During this Lenten season we want to walk with Jesus in his passion, but we do not want to merely follow in his footsteps. Although Jesus is the best role model, mentor, or example we will ever find, Jesus is much more. During Lent we see Jesus serve and pray, suffer and die. But our primary purpose for walking with Jesus is not to learn how to do those things. Our primary purpose for walking with Jesus is to see that he did them all for us. He did them in our place, to take away our sins. He did them as our Savior.
So our focus in Lent is not to walk with Jesus, our role model. Our focus is to walk with Jesus, our Savior.
Although many different kinds of attitudes and beliefs can claim to walk with Jesus as a role model, only one attitude can truly walk with Jesus as the Savior. What attitude is that? The attitude of repentance. In the Gospel for Ash Wednesday Jesus illustrate repentance. As we begin are Lenten walk with our Savior in his passion, we walk in repentance. That’s the theme we focus on. Walk in repentance. Walk 1) humbled by our sinfulness and 2) justified by God’s mercy.
1) Humbled by our sinfulness
As Jesus heads to Jerusalem for the last time, he continues to teach God’s Word to the people. He knew that many listening to him were confident of their own righteousness. Instead of trusting in the Lord for forgiveness, they trusted that God accepted them for who they were. To prop up their trust in themselves, they were quick to see the faults in others so that they could look down on those people and think themselves higher up.

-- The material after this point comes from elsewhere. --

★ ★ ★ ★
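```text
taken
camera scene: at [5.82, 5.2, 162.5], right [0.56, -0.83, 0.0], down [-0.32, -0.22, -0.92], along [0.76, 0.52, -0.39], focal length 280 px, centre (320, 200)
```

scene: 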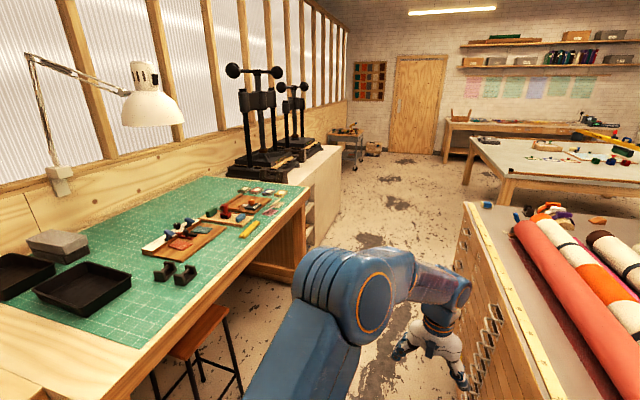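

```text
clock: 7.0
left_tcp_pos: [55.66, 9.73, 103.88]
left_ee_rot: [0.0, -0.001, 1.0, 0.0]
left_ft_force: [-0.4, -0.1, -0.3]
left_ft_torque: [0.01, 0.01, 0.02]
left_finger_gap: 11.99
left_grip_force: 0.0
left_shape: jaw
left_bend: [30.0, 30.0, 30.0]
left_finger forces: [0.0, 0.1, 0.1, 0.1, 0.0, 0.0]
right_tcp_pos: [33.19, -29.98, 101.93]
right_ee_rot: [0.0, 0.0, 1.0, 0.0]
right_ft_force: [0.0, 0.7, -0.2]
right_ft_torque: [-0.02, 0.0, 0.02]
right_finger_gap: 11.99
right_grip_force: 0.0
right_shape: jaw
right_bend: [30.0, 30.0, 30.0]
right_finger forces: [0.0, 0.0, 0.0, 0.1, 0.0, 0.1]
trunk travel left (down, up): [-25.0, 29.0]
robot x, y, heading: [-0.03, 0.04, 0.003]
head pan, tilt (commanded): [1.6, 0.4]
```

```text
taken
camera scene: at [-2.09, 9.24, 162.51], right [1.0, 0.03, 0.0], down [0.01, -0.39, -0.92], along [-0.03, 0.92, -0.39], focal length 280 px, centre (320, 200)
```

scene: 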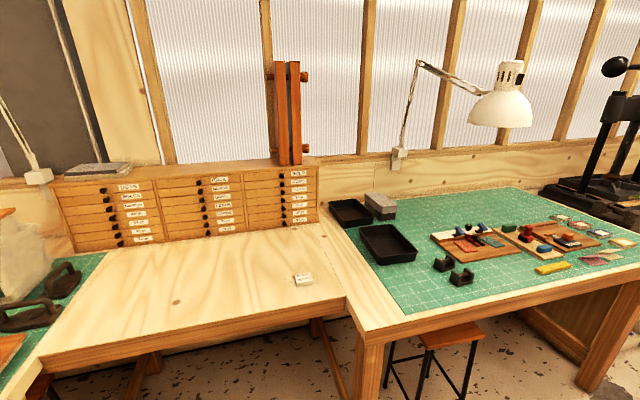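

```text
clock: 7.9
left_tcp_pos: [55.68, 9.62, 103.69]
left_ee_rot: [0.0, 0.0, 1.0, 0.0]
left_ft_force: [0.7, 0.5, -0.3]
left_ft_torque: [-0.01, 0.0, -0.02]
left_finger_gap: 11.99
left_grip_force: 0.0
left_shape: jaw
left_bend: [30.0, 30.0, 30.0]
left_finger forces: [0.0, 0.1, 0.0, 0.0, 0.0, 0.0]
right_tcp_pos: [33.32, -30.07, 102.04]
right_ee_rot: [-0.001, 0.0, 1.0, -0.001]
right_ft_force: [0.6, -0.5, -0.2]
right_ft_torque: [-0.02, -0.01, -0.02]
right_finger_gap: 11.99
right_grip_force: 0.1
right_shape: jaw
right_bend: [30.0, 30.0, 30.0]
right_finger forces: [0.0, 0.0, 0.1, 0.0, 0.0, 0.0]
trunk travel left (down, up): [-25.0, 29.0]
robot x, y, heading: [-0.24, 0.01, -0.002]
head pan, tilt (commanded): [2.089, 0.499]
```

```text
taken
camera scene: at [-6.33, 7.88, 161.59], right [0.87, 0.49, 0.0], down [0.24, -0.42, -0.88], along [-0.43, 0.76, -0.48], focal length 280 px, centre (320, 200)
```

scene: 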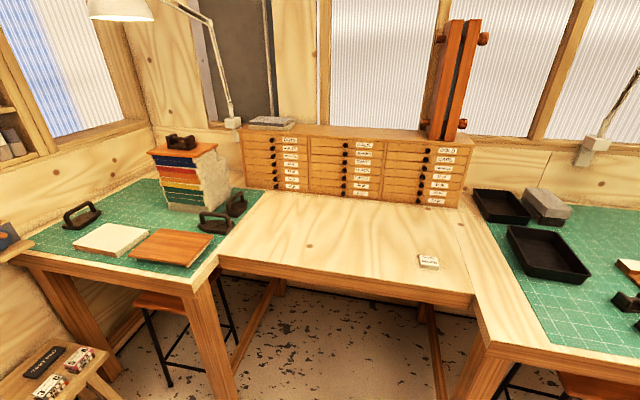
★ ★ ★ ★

Jesus told this parable about a Pharisee and tax collector to topple their attitude. Although, when we hear the word Pharisee ,we have a strong negative impression, in Jesus’ day it was just the opposite. Pharisees were the leading citizens. They were the church-goers. They were the ones that everyone thought did the right things.
So also the Pharisee in Jesus’ parable. He appears very religious. He is at the temple. He prayers. He says the right words: “God, I thank you.” But then the rest of his words reveal the true attitude in his heart. He doesn’t really thank God for his grace and mercy; rather, he brags about himself. Instead of comparing himself to God’s standard of perfection in the Commandments, he compares himself to the worst of mankind: robbers, evildoers, adulterers. In lovelessness he criticizes his fellow worshiper, the tax collector, as just another one of those degenerates. Then he thinks that he has done even more than enough to satisfy God, fasting twice a week and giving a tenth of all that he gets.
It wasn’t wrong for the Pharisee to do good or fast twice a week or to give a tenth of what he had. The problem was his attitude. He trusted in his own goodness and so exalted himself.
You and I can fall into the same trap as the Pharisee. We know the right words to say, like the Pharisee. We know how to appear religious, like the Pharisee did. We easily fall into this kind of thinking: “I am glad I’m not like those people you read about in the newspaper. Why can’t they behave decently. I’m glad I’m not called to the principal’s office, like so-and-so. Look, I go to church twice a week during Lent. I give a lot more in the offering plate than a lot of others do, especially considering how much they earn.”